Publication: Czech Music
Publication Date: 01-JAN-06
Format: Online
Delivery: Immediate Online Access
Full Article Title: In opera direction a generalising approach means the absolute end.(interview)(Cover story)

Article Excerpt
if David Radok happens not to be directing in Sweden, Denmark, France or somewhere else, or not to be staying in his father Alfred Radok's house in Kolodeje in South Bohemia, you will find him in his pleasant attic flat in an old house in the Vinohrady district of Prague. The room, full of old furniture, is personalised by the objects David Radok likes to make out of driftwood, smoothed stones and other materials bearing the traces of time. The director's book of Verdi's La Traviata lies on his desk, half-worked at the beginning of the year, and a red, pearl inlaid electric guitar is propped against the wall.

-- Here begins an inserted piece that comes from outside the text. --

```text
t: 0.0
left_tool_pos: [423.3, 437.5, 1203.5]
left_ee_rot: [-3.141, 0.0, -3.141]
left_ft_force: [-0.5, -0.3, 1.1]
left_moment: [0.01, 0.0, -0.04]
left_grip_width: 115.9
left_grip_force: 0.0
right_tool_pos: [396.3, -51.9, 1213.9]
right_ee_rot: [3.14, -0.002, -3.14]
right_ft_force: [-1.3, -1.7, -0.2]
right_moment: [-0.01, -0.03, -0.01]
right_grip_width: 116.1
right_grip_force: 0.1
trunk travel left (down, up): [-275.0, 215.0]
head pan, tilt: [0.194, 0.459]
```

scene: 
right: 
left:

Is the electric guitar a memento of your rocker beginnings?

I bought it from a guitarist in New York.

Do you play it when you want to relax from opera?

Something like that. Only in this quiet Vinohrady house I can't really go at it at full blast or the neighbours would complain. In Kolodeje it's not a problem.

What do you play?

Just for myself, I'm not very good at it. When I was a small boy I learned to play the guitar, but I didn't stick at it long. Later, when I was already in Sweden, I played the trombone for three years. I even did the entrance exams for the conservatory, but they didn't take me. Luckily.

You mean luckily because you would have missed a career as an opera director?

No, I mean it was lucky for the orchestra I would have had to play in.

Why did you learn the trombone, specifically?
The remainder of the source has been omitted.